Given request A
Type the selected excerpt over again with no edits.

Selected excerpt
((
It is in addition to €25 million in funding already announced. "There's €25 million to deal with the level of distress," Minister for Public Expenditure Brendan Howlin said this morning on his way into the Cabinet meeting.

Reports over the weekend have indicated that the total bill for the recent flood damage could reach at least €100 million.

"I have decided today to allocate from that half a million euro to the Red Cross and a further half a million to the St Vincent de Paul society so that they can have as many vehicles as possible to give relief to people who need cash for humanitarian needs," said Mr Howlin.

Cork city centre suffered severe flood damage last week, while 10m waves crashed over houses in Glandore in west Cork. Houses and businesses in Youghal, Carriagaline, Clonakilty, Skibbereen and Bantry were also flooded by a combination of high tides, strong southeasterly winds and heavy rains.

Brian Kenny, national director of fire and emergency management, said on Saturday that slow-moving rivers, including the Shannon, Barrow, Nore and Blackwater, were already swollen and at serious risk of overflowing. Mr Kenny said that people swimming in flooded waters, which can contain sewage, did so “with a lot of risk.”

“Flood water by its very nature carries a lot of bacteria,” he said.

Met Éireann issued a Status Orange national weather warning this morning with snow forecast in several parts of the country including the midlands, north and west.
))
Source data
((
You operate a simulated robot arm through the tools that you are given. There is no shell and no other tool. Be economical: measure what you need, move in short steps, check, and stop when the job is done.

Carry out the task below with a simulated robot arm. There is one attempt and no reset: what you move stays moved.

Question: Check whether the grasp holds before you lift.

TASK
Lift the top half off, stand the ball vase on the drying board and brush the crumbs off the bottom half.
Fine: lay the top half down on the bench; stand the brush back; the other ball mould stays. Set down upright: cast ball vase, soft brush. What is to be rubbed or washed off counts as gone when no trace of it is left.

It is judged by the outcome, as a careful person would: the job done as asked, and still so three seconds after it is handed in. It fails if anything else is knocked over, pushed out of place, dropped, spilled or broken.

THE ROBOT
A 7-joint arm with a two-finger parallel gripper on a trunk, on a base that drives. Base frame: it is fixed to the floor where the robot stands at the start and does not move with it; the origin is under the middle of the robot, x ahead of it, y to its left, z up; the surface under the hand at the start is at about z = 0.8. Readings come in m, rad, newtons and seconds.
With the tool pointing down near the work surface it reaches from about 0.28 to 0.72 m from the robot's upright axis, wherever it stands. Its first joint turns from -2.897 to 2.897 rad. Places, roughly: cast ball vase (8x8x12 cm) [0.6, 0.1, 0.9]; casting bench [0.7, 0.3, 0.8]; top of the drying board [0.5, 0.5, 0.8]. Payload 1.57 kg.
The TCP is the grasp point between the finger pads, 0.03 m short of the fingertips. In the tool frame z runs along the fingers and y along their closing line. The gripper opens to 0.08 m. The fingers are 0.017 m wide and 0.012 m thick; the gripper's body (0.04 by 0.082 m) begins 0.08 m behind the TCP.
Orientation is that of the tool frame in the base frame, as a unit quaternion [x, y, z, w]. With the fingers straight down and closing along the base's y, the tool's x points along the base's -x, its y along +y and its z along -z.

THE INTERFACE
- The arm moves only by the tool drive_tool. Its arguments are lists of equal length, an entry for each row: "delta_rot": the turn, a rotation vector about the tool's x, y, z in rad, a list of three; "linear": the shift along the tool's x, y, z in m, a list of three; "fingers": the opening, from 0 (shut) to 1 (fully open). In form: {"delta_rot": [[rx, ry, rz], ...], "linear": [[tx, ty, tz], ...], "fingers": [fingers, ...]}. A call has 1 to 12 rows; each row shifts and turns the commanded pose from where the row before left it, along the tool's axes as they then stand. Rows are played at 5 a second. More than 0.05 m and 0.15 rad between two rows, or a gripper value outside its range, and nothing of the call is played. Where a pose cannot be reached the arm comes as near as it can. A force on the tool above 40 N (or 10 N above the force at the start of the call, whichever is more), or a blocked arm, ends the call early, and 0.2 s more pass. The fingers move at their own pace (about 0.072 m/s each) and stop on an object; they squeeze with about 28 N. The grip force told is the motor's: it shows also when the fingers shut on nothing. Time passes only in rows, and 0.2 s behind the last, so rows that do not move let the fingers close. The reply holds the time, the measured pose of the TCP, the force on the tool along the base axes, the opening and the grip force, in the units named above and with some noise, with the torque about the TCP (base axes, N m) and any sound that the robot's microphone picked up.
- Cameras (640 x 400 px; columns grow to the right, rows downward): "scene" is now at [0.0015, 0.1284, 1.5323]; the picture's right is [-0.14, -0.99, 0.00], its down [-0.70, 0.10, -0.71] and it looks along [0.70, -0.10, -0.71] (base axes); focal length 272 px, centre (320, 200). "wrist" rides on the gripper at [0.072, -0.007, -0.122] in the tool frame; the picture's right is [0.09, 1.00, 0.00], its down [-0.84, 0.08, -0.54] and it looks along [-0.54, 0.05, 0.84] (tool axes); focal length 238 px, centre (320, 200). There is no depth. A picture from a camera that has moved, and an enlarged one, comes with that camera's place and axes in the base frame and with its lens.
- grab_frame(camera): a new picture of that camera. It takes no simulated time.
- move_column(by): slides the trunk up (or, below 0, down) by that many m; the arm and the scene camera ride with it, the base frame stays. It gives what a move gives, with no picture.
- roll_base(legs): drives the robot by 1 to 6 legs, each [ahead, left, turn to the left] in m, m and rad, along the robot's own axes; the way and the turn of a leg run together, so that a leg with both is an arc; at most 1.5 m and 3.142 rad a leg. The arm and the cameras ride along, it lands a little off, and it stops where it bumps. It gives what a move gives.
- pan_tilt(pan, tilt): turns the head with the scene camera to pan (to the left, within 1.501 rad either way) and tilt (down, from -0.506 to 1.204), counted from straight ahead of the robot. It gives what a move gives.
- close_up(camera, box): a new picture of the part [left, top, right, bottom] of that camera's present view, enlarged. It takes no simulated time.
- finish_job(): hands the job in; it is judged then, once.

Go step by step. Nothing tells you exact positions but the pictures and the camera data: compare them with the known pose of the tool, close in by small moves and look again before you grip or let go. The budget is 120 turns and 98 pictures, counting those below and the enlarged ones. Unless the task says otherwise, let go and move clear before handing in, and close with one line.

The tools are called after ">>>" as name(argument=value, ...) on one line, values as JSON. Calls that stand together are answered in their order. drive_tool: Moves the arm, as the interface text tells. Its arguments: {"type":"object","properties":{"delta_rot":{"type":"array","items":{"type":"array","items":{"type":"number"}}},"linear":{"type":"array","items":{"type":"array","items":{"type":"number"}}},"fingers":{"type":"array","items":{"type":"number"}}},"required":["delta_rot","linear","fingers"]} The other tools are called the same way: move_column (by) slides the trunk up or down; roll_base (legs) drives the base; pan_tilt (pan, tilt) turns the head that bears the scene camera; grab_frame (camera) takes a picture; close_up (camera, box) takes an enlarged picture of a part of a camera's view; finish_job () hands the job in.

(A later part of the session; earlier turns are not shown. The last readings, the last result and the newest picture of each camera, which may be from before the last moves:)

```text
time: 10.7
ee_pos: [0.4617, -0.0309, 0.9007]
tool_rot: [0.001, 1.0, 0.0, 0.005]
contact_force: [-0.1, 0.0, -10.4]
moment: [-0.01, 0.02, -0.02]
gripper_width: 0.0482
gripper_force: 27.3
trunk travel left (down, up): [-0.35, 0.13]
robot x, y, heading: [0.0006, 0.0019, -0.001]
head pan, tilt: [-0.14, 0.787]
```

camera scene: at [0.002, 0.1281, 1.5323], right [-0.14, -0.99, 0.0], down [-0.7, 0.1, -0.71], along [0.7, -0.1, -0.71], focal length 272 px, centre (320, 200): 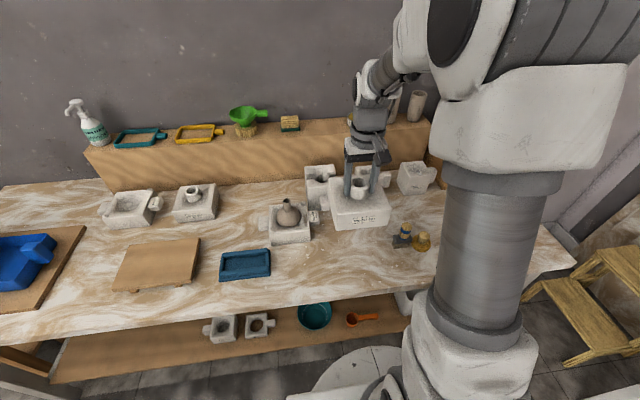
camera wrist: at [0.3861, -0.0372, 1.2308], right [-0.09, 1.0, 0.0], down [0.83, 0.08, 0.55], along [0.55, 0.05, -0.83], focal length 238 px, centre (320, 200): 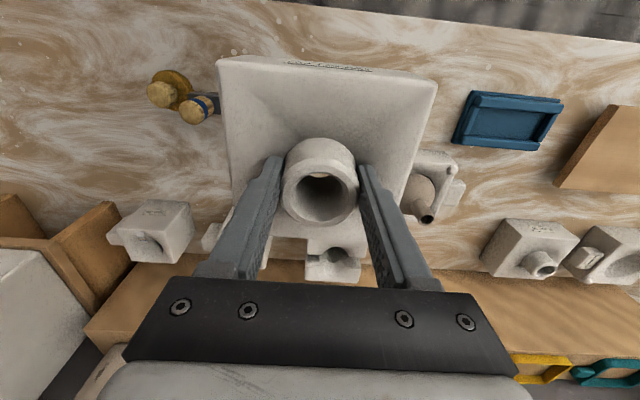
))
Given request B
What do the lines above say from the one containing "A 7-joint arm" down to the one containing "With the tool"? Return them exactly, both end lines included, and only them.

Exercise output A
It is in addition to €25 million in funding already announced. "There's €25 million to deal with the level of distress," Minister for Public Expenditure Brendan Howlin said this morning on his way into the Cabinet meeting.

Reports over the weekend have indicated that the total bill for the recent flood damage could reach at least €100 million.

"I have decided today to allocate from that half a million euro to the Red Cross and a further half a million to the St Vincent de Paul society so that they can have as many vehicles as possible to give relief to people who need cash for humanitarian needs," said Mr Howlin.

Cork city centre suffered severe flood damage last week, while 10m waves crashed over houses in Glandore in west Cork. Houses and businesses in Youghal, Carriagaline, Clonakilty, Skibbereen and Bantry were also flooded by a combination of high tides, strong southeasterly winds and heavy rains.

Brian Kenny, national director of fire and emergency management, said on Saturday that slow-moving rivers, including the Shannon, Barrow, Nore and Blackwater, were already swollen and at serious risk of overflowing. Mr Kenny said that people swimming in flooded waters, which can contain sewage, did so “with a lot of risk.”

“Flood water by its very nature carries a lot of bacteria,” he said.

Met Éireann issued a Status Orange national weather warning this morning with snow forecast in several parts of the country including the midlands, north and west.

Exercise output B
A 7-joint arm with a two-finger parallel gripper on a trunk, on a base that drives. Base frame: it is fixed to the floor where the robot stands at the start and does not move with it; the origin is under the middle of the robot, x ahead of it, y to its left, z up; the surface under the hand at the start is at about z = 0.8. Readings come in m, rad, newtons and seconds.
With the tool pointing down near the work surface it reaches from about 0.28 to 0.72 m from the robot's upright axis, wherever it stands. Its first joint turns from -2.897 to 2.897 rad. Places, roughly: cast ball vase (8x8x12 cm) [0.6, 0.1, 0.9]; casting bench [0.7, 0.3, 0.8]; top of the drying board [0.5, 0.5, 0.8]. Payload 1.57 kg.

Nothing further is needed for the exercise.